Relevance and Revolution

Tuesday, March 15, 2005

Where's the Revolution?

For some time now I have been wondering where the revolution was hiding. Where is the passion and fire for cause that moved people through the 1960's? I used to believe our generation had no real cause beyond hiding the fact we secretly watch reruns of "Saved By the Bell" (I'm 34, by the way, so you know of which generation I'm speaking)- but now I think our causes are just buried. They are buried in television. They are residing in that plant off the New Jersey turnpike where chemists create "natural flavoring". So-called professionals have cornered the market on our causes, mangling them into nice, square, foamy news stories that are formatted to fit our screens.

What I'm thinking about, not yet proprosing- due to the fact I DID grow up in the '80's and I'm not sure I can handle all the work- is that we reclaim our causes and start our own damn revolution.

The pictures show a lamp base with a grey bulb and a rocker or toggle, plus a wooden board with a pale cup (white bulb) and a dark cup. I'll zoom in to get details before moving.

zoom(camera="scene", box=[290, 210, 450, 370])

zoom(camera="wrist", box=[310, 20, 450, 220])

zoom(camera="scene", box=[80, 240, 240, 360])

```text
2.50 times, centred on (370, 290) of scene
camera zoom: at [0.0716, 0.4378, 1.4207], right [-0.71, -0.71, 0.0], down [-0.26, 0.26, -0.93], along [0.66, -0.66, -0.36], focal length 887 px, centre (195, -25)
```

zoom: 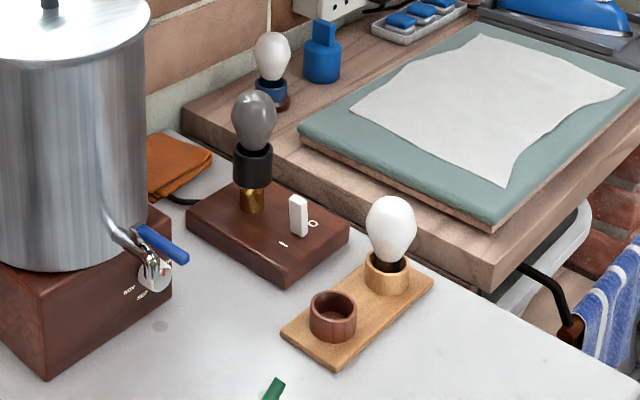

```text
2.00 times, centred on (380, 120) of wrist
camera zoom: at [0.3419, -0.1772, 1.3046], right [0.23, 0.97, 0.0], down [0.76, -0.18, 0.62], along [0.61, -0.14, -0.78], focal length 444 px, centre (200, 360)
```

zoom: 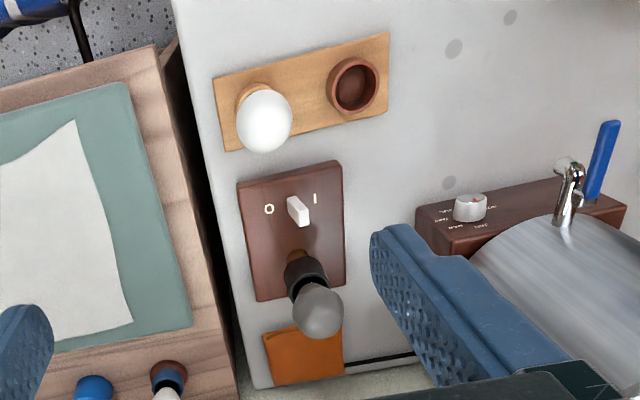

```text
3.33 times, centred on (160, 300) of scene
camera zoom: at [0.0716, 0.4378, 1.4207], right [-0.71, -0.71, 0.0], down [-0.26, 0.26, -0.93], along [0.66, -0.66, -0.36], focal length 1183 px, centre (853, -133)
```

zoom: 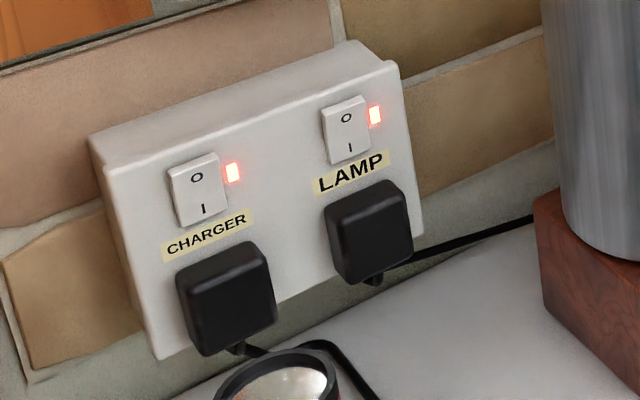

Now, before anyone gets royally pissed, I'm not proclaiming there is no good work being done. However, the overall complacency of most of society is overwhelming me. We still have poverty, folks, and that just isn't ok. Those so-called professionals handling our causes right now have distorted our version of reality. Some of these professionals make a pretty penny recreating this reality to fit the picture our leaders like us to have in our head.

WAIT... keep reading- I promise I'm not going to throw a conspiracy theory on you. I guess I'm just sort of pessimistic right now. I'm sort of a bipolar pessimist. My mood will change, but not my need for revolution.

As far as relevence goes, the need for revolution can occur daily. I challenge you to take on one of those hidden causes when you find them. It might just be something like writing "fake baking is dumb" on a bunch of matchbooks at a bar to get your message heard.

Another fact overwhelming me is that I am a late bloomer in the area of hell raising and activism. Not that I didn't break my share of rules in that small Missouri town, but underage drinking only counts as a revolution when it's done on Senior-Skip-Day. I do react to the meanness of toll booth money takers, people who steal parking spots, and write a mean letter to the editor, but is this enough? Shouldn't I be picketing or crossing picket lines... or something? Can we feel good about our little acts of revolting?

Sure we can. And we can entice others to act. Before you know it, we'll have our causes back. This will be good, because I hate that artificial natural strawberry-kiwi flavor.